Tuesday, July 17, 2007

The Lay Of The Land

Whew! Just finished the new(ish) Richard Ford, and though I have had, from time to time, my issues with the man's work (including The Sportswriter, which has always seemed half-baked to me), this book is exactly what I've been dying to read lately. I think it's gotten me off my only-crime-novels-and-recording-magazines kick.

The book gets off to a slow start--it seems only to consist of Frank Bascombe driving around thinking--but the rambling narrative gradually draws several disparate threads into focus: the nature of love, of mortality, of community. Ford has done his homework on the subject of New Jersey (Bascombe has left the Haddam of the last book and has moved to The Shore), to the extent that he actually overindulges the use of characteristic personality types, cultural signifiers, and place names. But one's sense is that the preoccupation is Bascombe's, not Ford's, such is our immersion in Bascombe's voice.
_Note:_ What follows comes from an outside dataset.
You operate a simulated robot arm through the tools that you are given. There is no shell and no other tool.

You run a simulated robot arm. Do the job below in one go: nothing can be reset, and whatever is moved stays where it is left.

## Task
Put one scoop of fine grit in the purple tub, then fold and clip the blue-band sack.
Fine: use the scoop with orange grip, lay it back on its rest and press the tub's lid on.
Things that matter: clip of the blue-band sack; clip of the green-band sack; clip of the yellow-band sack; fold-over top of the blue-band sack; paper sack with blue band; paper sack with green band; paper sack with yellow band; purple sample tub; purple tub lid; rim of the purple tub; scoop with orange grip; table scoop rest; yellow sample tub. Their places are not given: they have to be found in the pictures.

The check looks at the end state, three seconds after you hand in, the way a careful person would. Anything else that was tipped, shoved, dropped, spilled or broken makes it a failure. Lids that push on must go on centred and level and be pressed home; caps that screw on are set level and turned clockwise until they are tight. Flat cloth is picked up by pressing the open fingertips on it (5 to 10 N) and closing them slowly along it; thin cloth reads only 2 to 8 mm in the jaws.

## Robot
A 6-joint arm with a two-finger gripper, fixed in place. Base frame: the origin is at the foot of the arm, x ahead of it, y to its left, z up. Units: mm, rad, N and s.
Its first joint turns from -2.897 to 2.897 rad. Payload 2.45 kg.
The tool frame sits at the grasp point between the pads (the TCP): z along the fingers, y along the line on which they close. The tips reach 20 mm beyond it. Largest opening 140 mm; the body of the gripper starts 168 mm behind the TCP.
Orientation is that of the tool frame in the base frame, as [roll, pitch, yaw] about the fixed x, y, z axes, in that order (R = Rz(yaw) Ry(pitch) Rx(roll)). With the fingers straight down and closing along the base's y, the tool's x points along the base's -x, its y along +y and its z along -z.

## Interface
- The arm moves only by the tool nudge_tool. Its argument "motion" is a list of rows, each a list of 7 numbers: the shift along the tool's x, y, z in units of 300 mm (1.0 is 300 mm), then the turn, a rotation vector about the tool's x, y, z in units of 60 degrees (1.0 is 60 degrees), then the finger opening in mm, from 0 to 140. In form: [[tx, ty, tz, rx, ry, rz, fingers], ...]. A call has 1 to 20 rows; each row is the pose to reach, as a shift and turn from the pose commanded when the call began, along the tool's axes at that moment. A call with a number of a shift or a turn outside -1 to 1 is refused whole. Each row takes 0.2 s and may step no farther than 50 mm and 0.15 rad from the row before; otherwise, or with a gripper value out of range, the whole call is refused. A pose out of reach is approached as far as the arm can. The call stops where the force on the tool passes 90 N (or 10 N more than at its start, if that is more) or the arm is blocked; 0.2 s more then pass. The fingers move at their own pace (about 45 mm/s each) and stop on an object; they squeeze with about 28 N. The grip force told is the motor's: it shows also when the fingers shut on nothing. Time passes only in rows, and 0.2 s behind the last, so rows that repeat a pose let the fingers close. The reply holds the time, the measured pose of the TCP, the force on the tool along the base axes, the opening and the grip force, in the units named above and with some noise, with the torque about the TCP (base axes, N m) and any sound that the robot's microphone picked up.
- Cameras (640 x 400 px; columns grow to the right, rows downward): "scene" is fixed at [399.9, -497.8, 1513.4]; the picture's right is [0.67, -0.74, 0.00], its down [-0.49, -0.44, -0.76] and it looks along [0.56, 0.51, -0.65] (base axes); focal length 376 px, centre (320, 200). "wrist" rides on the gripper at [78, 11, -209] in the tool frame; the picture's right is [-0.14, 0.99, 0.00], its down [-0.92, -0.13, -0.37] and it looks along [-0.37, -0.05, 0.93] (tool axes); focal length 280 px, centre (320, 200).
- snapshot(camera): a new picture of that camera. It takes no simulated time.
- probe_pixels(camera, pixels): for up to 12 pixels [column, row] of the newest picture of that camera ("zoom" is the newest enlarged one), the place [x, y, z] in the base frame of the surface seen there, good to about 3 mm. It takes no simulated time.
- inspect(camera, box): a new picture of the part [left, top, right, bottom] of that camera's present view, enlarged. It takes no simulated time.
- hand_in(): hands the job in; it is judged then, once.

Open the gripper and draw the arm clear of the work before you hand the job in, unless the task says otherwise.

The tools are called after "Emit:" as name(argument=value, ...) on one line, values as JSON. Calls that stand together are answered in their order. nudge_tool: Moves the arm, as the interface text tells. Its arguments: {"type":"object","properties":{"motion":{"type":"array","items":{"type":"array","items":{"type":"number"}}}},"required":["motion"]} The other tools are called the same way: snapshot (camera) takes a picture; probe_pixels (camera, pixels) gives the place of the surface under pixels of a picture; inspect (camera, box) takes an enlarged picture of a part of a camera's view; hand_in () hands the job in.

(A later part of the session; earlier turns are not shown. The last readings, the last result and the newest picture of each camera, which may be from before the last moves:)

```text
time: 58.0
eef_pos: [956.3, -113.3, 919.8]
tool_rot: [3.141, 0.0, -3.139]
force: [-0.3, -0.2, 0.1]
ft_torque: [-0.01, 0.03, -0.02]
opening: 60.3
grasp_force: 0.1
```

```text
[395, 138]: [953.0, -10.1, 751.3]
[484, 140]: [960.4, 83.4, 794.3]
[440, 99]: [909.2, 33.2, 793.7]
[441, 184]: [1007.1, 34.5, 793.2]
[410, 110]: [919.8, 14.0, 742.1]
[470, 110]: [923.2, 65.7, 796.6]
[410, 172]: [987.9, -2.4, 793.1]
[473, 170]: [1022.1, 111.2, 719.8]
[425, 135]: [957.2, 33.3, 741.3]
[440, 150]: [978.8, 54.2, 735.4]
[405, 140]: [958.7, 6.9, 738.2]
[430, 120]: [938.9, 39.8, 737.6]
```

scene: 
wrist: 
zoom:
This same phenomenon obtains in one of the book's oddest qualities--it manages to make the spectacularly implausible not only forgiveable, but somehow more convincing than real life. The plot shakes off its langour after 200 pages or so and gradually comes to seem like a wild, eventful dream; and Bascombe's narrative simultaneously less trustworthy and more authentic. It's mesmerizing, really--by the end, you're perfectly willing to accept the bizarre agglomeration of motifs (including a car crash, Russian teen gangsters, and a time capsule) that back on page 50 you would have sneered at.

I don't think I've ever known of a writer whose various approaches to fiction result in such wildly uneven results--there are stories of Ford's I really cannot stand, particularly the ones in Women With Men, a book I thought marked the expiration of his prodigious talents. But, go figure, I adore this novel. There's something about Bascombe that turns Ford into some kind of genius--the character leads the writer to his deepest, funniest, and most human places.